◆ Objective ◆
Your answer is an exact copy of the excerpt to read.

◆ Excerpt to read ◆
** Begin **

In boxing, everything has its price: it’s not called prize fighting for nothing. Leaving aside the amateurs, boxing has always been about people fighting for money. But where does it all come from?

The fight game’s first source of funds was gambling. In its simplicity, a boxing match almost cries out to be bet on. History does not relate whether the Sumerians were throwing down a few clay tokens on their favourite fighters, but I’d wager they were. What’s certain is that gambling was present at the start of boxing’s modern history in 18th-century London. In fact, it’s not all that much of a stretch to suggest that fist fighting was codified as a sport because the workers who flooded into the English capital from the countryside didn’t have space for traditional rural amusements and needed something new to bet on.

In the financial, as in the physical, side of the sport, John L. Sullivan, the first gloved champion, was a bridge from the bare-knuckle era to something that more closely resembles modern boxing. “The Boston Strong Boy”, one of America’s first true celebrities, pioneered moneymaking strategies still familiar today, including endorsements — Sullivan backed everything from beef stock to boxing gloves — and acting. Even more significantly, he helped move the sport out of the literal backwoods and into the electrically lit arenas of modern cities, close to its natural fan base, the industrial working class.

This was crucial, as it allowed promoters to more easily charge for entry. Tickets for Sullivan’s 1892 fight with “Gentleman Jim” Corbett at a specially-built auditorium in New Orleans were priced between five and 15 dollars, and 10,000 punters paid for the privilege of seeing the heavyweight championship change hands for the first time. Within a few short years, the revenue from ticket sales had supplanted the need for fighters to put up their own stakes.

** End **

◆ Stored data ◆
** Begin **

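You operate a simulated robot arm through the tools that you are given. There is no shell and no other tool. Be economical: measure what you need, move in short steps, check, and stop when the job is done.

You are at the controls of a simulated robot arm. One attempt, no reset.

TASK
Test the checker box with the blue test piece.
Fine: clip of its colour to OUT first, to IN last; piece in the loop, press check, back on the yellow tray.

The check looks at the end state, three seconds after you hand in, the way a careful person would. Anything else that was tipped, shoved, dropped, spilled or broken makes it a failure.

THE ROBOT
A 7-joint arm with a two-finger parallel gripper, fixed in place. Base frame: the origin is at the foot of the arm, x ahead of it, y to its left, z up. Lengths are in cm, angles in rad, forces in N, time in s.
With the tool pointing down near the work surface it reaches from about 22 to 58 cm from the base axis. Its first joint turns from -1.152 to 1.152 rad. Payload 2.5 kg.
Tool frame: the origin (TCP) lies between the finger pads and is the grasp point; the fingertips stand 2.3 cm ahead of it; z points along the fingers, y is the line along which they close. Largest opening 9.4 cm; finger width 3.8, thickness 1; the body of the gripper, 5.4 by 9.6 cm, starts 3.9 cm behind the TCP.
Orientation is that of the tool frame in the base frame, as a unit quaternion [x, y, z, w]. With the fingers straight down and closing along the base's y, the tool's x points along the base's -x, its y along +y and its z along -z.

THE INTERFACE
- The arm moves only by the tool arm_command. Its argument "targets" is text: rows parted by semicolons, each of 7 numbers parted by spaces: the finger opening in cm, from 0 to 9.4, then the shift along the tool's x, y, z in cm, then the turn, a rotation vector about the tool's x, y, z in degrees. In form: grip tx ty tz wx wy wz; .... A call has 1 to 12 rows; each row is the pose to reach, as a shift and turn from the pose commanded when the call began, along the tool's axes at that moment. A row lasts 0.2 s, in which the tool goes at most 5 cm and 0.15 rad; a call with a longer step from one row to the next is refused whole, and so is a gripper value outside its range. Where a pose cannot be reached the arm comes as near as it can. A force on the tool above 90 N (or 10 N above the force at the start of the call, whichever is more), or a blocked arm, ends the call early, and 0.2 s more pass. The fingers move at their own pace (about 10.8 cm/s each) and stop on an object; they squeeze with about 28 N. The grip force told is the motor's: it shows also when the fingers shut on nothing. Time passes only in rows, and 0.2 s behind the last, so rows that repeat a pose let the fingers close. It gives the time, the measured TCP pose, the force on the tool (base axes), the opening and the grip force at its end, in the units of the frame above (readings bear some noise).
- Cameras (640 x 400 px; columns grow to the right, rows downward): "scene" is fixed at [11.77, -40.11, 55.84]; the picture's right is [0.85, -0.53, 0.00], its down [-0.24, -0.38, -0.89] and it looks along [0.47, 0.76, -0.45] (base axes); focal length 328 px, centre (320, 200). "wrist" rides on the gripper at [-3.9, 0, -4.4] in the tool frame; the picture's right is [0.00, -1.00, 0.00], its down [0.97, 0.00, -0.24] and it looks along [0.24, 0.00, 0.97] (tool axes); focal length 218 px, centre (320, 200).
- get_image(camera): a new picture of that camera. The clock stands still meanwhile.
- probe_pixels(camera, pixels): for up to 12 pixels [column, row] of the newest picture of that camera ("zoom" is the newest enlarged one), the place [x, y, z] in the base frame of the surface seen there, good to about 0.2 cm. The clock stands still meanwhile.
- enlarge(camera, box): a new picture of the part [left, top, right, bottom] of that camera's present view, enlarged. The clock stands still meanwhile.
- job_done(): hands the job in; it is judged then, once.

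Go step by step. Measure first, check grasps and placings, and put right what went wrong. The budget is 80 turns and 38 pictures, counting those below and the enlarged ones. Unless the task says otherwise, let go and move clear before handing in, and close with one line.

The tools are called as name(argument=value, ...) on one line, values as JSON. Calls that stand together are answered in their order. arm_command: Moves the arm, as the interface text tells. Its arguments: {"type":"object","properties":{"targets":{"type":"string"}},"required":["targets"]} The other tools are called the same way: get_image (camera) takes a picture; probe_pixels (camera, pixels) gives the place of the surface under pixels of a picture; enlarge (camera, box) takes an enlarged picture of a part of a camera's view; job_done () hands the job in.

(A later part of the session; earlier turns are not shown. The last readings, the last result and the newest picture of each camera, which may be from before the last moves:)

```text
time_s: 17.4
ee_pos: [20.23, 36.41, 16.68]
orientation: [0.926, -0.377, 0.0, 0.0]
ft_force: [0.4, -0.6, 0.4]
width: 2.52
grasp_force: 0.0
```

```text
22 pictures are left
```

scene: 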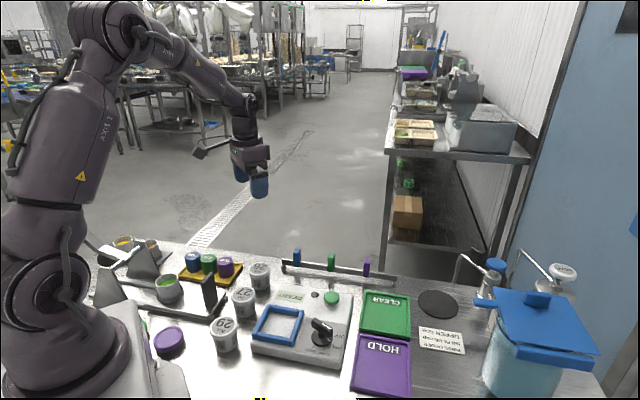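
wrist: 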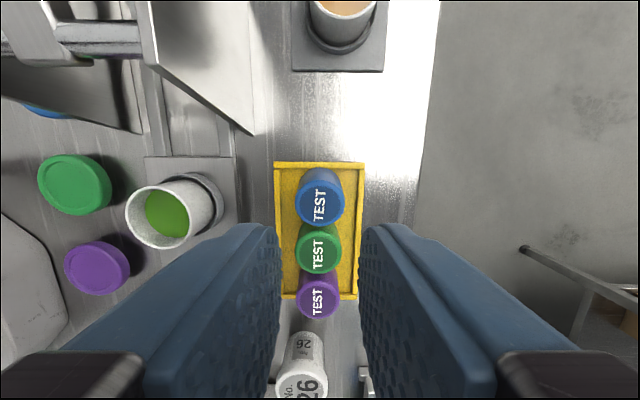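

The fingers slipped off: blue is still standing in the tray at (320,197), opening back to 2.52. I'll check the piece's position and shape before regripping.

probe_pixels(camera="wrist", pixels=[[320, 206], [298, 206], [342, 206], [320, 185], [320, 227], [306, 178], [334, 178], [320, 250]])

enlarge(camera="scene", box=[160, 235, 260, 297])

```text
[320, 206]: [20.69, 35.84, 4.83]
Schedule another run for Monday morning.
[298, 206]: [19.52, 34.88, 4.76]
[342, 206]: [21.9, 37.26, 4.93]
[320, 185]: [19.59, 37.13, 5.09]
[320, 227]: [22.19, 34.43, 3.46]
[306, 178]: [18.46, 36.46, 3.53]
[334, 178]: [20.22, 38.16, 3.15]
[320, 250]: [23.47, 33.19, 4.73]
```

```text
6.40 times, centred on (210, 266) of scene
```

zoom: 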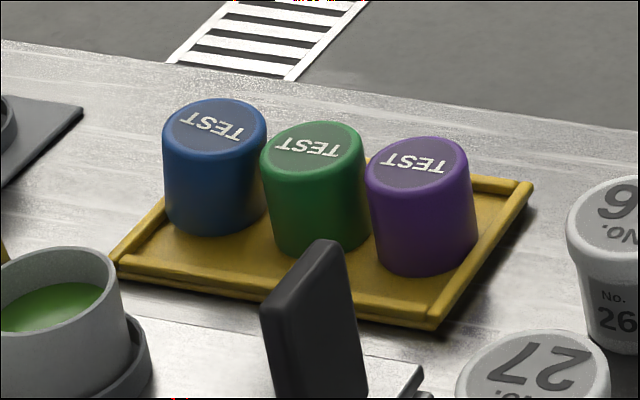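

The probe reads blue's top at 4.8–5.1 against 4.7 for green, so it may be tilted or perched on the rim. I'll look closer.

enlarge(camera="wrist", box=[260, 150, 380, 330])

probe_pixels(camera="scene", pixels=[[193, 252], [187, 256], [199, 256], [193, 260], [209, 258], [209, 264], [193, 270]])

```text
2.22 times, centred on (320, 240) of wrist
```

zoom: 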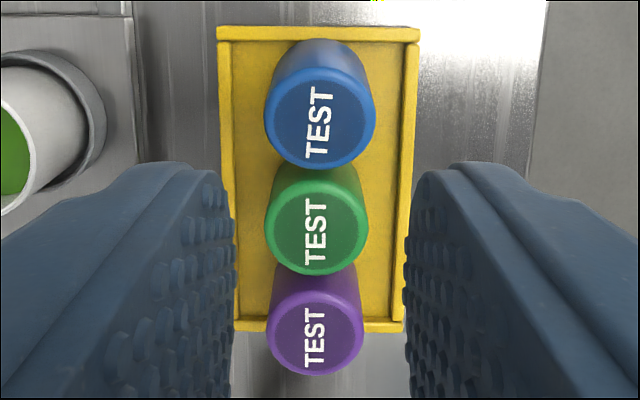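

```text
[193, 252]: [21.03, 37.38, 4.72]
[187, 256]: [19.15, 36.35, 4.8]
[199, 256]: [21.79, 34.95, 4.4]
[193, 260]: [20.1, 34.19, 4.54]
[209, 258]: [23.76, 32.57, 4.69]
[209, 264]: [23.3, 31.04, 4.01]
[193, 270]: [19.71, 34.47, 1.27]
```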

** End **

◆ Worked answer ◆
In boxing, everything has its price: it’s not called prize fighting for nothing. Leaving aside the amateurs, boxing has always been about people fighting for money. But where does it all come from?

The fight game’s first source of funds was gambling. In its simplicity, a boxing match almost cries out to be bet on. History does not relate whether the Sumerians were throwing down a few clay tokens on their favourite fighters, but I’d wager they were. What’s certain is that gambling was present at the start of boxing’s modern history in 18th-century London. In fact, it’s not all that much of a stretch to suggest that fist fighting was codified as a sport because the workers who flooded into the English capital from the countryside didn’t have space for traditional rural amusements and needed something new to bet on.

In the financial, as in the physical, side of the sport, John L. Sullivan, the first gloved champion, was a bridge from the bare-knuckle era to something that more closely resembles modern boxing. “The Boston Strong Boy”, one of America’s first true celebrities, pioneered moneymaking strategies still familiar today, including endorsements — Sullivan backed everything from beef stock to boxing gloves — and acting. Even more significantly, he helped move the sport out of the literal backwoods and into the electrically lit arenas of modern cities, close to its natural fan base, the industrial working class.

This was crucial, as it allowed promoters to more easily charge for entry. Tickets for Sullivan’s 1892 fight with “Gentleman Jim” Corbett at a specially-built auditorium in New Orleans were priced between five and 15 dollars, and 10,000 punters paid for the privilege of seeing the heavyweight championship change hands for the first time. Within a few short years, the revenue from ticket sales had supplanted the need for fighters to put up their own stakes.